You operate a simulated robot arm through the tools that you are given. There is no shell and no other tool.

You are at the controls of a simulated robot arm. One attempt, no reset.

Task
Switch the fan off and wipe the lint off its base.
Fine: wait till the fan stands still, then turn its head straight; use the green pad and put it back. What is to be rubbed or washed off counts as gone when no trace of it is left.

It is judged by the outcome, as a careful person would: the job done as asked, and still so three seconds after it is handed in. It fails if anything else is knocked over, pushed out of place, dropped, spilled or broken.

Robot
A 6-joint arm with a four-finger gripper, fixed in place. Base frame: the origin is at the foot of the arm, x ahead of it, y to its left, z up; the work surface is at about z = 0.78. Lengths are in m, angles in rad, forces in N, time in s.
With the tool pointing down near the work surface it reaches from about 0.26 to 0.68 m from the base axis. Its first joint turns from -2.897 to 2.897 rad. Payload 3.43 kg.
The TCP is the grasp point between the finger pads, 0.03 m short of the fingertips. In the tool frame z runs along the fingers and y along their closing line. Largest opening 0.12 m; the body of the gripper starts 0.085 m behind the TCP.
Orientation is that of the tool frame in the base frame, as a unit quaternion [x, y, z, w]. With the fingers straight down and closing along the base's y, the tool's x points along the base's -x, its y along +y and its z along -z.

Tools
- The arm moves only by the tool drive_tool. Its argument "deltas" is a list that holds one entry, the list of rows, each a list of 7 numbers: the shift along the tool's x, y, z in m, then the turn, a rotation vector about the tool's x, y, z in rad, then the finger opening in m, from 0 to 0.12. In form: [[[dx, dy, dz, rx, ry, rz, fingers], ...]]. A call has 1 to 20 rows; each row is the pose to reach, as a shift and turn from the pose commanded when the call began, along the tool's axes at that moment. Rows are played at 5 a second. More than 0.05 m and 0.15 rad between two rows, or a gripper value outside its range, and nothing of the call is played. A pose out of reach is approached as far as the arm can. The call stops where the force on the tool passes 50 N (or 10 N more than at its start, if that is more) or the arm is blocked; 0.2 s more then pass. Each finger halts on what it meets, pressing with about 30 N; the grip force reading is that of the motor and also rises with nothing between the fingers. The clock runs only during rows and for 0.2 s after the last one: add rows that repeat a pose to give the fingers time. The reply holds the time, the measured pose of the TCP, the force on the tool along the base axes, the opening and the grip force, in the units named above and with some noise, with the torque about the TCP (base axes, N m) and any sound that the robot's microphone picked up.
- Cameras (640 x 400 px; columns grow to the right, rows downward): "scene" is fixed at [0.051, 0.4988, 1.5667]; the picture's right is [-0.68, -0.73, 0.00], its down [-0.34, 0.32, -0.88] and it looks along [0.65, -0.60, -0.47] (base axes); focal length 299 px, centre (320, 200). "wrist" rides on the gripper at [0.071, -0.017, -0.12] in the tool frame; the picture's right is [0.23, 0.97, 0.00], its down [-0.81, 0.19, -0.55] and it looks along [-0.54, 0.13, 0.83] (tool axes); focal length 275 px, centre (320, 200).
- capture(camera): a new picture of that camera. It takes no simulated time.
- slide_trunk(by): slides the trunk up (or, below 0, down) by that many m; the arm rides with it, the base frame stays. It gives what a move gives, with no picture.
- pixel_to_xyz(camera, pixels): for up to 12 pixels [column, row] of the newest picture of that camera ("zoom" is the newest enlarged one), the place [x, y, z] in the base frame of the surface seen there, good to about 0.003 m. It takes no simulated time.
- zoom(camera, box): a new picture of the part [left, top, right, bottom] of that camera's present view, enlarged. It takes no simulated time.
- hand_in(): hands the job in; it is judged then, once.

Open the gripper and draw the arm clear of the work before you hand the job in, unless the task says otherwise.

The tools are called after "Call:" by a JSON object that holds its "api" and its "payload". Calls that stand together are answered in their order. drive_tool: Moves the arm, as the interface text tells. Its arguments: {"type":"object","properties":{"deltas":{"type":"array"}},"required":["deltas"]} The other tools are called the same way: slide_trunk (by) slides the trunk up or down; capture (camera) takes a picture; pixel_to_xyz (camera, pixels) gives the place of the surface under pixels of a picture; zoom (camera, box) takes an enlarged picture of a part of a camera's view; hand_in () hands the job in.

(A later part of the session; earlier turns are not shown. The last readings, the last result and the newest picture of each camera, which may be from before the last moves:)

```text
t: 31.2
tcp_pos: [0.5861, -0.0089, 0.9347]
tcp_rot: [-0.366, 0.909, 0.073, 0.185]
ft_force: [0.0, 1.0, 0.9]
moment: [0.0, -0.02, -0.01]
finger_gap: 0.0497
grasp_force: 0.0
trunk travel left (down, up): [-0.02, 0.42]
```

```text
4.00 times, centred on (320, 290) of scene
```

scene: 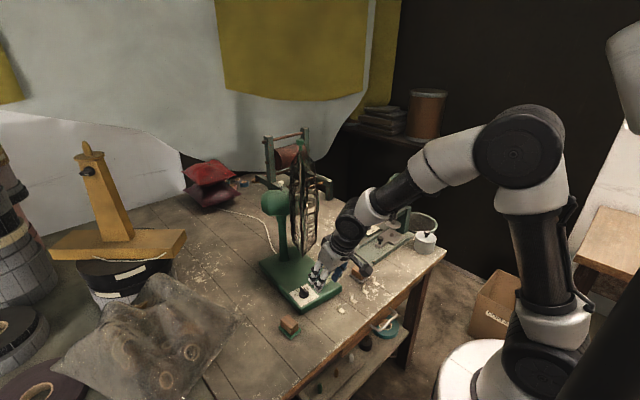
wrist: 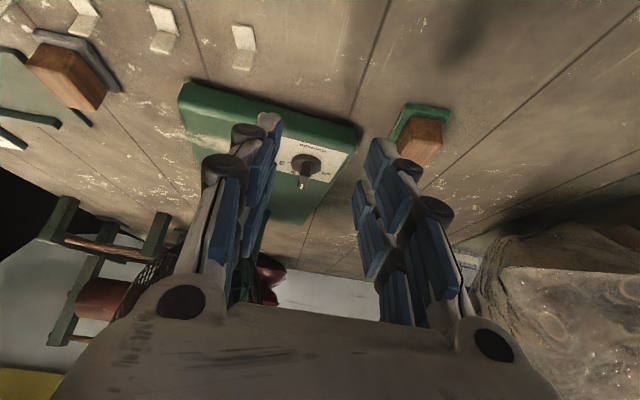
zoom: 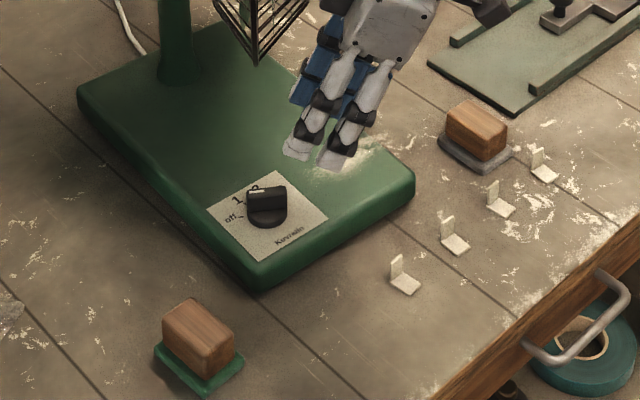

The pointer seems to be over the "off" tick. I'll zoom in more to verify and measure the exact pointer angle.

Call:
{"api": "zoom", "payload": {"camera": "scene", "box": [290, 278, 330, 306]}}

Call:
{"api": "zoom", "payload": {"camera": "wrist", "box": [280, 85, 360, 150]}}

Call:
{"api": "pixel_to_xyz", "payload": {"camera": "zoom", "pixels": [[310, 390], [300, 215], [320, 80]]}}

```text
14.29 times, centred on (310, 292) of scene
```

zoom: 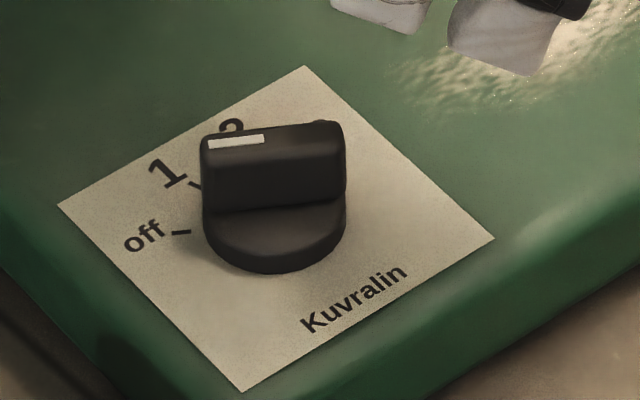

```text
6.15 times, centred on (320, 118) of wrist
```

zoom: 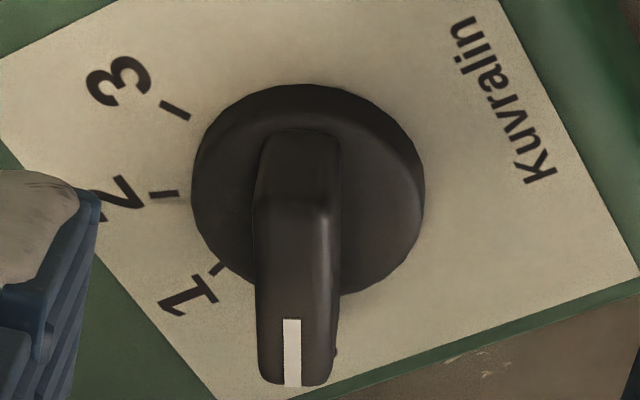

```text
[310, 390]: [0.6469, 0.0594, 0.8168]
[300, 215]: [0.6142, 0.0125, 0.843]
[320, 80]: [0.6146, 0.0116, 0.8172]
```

* * * * * * *

Reproduce each line word for word and drop the pictures.

▶ **SOLUTION TO THE EXERCISE**
You operate a simulated robot arm through the tools that you are given. There is no shell and no other tool.

You are at the controls of a simulated robot arm. One attempt, no reset.

Task
Switch the fan off and wipe the lint off its base.
Fine: wait till the fan stands still, then turn its head straight; use the green pad and put it back. What is to be rubbed or washed off counts as gone when no trace of it is left.

It is judged by the outcome, as a careful person would: the job done as asked, and still so three seconds after it is handed in. It fails if anything else is knocked over, pushed out of place, dropped, spilled or broken.

Robot
A 6-joint arm with a four-finger gripper, fixed in place. Base frame: the origin is at the foot of the arm, x ahead of it, y to its left, z up; the work surface is at about z = 0.78. Lengths are in m, angles in rad, forces in N, time in s.
With the tool pointing down near the work surface it reaches from about 0.26 to 0.68 m from the base axis. Its first joint turns from -2.897 to 2.897 rad. Payload 3.43 kg.
The TCP is the grasp point between the finger pads, 0.03 m short of the fingertips. In the tool frame z runs along the fingers and y along their closing line. Largest opening 0.12 m; the body of the gripper starts 0.085 m behind the TCP.
Orientation is that of the tool frame in the base frame, as a unit quaternion [x, y, z, w]. With the fingers straight down and closing along the base's y, the tool's x points along the base's -x, its y along +y and its z along -z.

Tools
- The arm moves only by the tool drive_tool. Its argument "deltas" is a list that holds one entry, the list of rows, each a list of 7 numbers: the shift along the tool's x, y, z in m, then the turn, a rotation vector about the tool's x, y, z in rad, then the finger opening in m, from 0 to 0.12. In form: [[[dx, dy, dz, rx, ry, rz, fingers], ...]]. A call has 1 to 20 rows; each row is the pose to reach, as a shift and turn from the pose commanded when the call began, along the tool's axes at that moment. Rows are played at 5 a second. More than 0.05 m and 0.15 rad between two rows, or a gripper value outside its range, and nothing of the call is played. A pose out of reach is approached as far as the arm can. The call stops where the force on the tool passes 50 N (or 10 N more than at its start, if that is more) or the arm is blocked; 0.2 s more then pass. Each finger halts on what it meets, pressing with about 30 N; the grip force reading is that of the motor and also rises with nothing between the fingers. The clock runs only during rows and for 0.2 s after the last one: add rows that repeat a pose to give the fingers time. The reply holds the time, the measured pose of the TCP, the force on the tool along the base axes, the opening and the grip force, in the units named above and with some noise, with the torque about the TCP (base axes, N m) and any sound that the robot's microphone picked up.
- Cameras (640 x 400 px; columns grow to the right, rows downward): "scene" is fixed at [0.051, 0.4988, 1.5667]; the picture's right is [-0.68, -0.73, 0.00], its down [-0.34, 0.32, -0.88] and it looks along [0.65, -0.60, -0.47] (base axes); focal length 299 px, centre (320, 200). "wrist" rides on the gripper at [0.071, -0.017, -0.12] in the tool frame; the picture's right is [0.23, 0.97, 0.00], its down [-0.81, 0.19, -0.55] and it looks along [-0.54, 0.13, 0.83] (tool axes); focal length 275 px, centre (320, 200).
- capture(camera): a new picture of that camera. It takes no simulated time.
- slide_trunk(by): slides the trunk up (or, below 0, down) by that many m; the arm rides with it, the base frame stays. It gives what a move gives, with no picture.
- pixel_to_xyz(camera, pixels): for up to 12 pixels [column, row] of the newest picture of that camera ("zoom" is the newest enlarged one), the place [x, y, z] in the base frame of the surface seen there, good to about 0.003 m. It takes no simulated time.
- zoom(camera, box): a new picture of the part [left, top, right, bottom] of that camera's present view, enlarged. It takes no simulated time.
- hand_in(): hands the job in; it is judged then, once.

Open the gripper and draw the arm clear of the work before you hand the job in, unless the task says otherwise.

The tools are called after "Call:" by a JSON object that holds its "api" and its "payload". Calls that stand together are answered in their order. drive_tool: Moves the arm, as the interface text tells. Its arguments: {"type":"object","properties":{"deltas":{"type":"array"}},"required":["deltas"]} The other tools are called the same way: slide_trunk (by) slides the trunk up or down; capture (camera) takes a picture; pixel_to_xyz (camera, pixels) gives the place of the surface under pixels of a picture; zoom (camera, box) takes an enlarged picture of a part of a camera's view; hand_in () hands the job in.

(A later part of the session; earlier turns are not shown. The last readings, the last result and the newest picture of each camera, which may be from before the last moves:)

```text
t: 31.2
tcp_pos: [0.5861, -0.0089, 0.9347]
tcp_rot: [-0.366, 0.909, 0.073, 0.185]
ft_force: [0.0, 1.0, 0.9]
moment: [0.0, -0.02, -0.01]
finger_gap: 0.0497
grasp_force: 0.0
trunk travel left (down, up): [-0.02, 0.42]
```

```text
4.00 times, centred on (320, 290) of scene
```

scene: 
wrist: 
zoom: 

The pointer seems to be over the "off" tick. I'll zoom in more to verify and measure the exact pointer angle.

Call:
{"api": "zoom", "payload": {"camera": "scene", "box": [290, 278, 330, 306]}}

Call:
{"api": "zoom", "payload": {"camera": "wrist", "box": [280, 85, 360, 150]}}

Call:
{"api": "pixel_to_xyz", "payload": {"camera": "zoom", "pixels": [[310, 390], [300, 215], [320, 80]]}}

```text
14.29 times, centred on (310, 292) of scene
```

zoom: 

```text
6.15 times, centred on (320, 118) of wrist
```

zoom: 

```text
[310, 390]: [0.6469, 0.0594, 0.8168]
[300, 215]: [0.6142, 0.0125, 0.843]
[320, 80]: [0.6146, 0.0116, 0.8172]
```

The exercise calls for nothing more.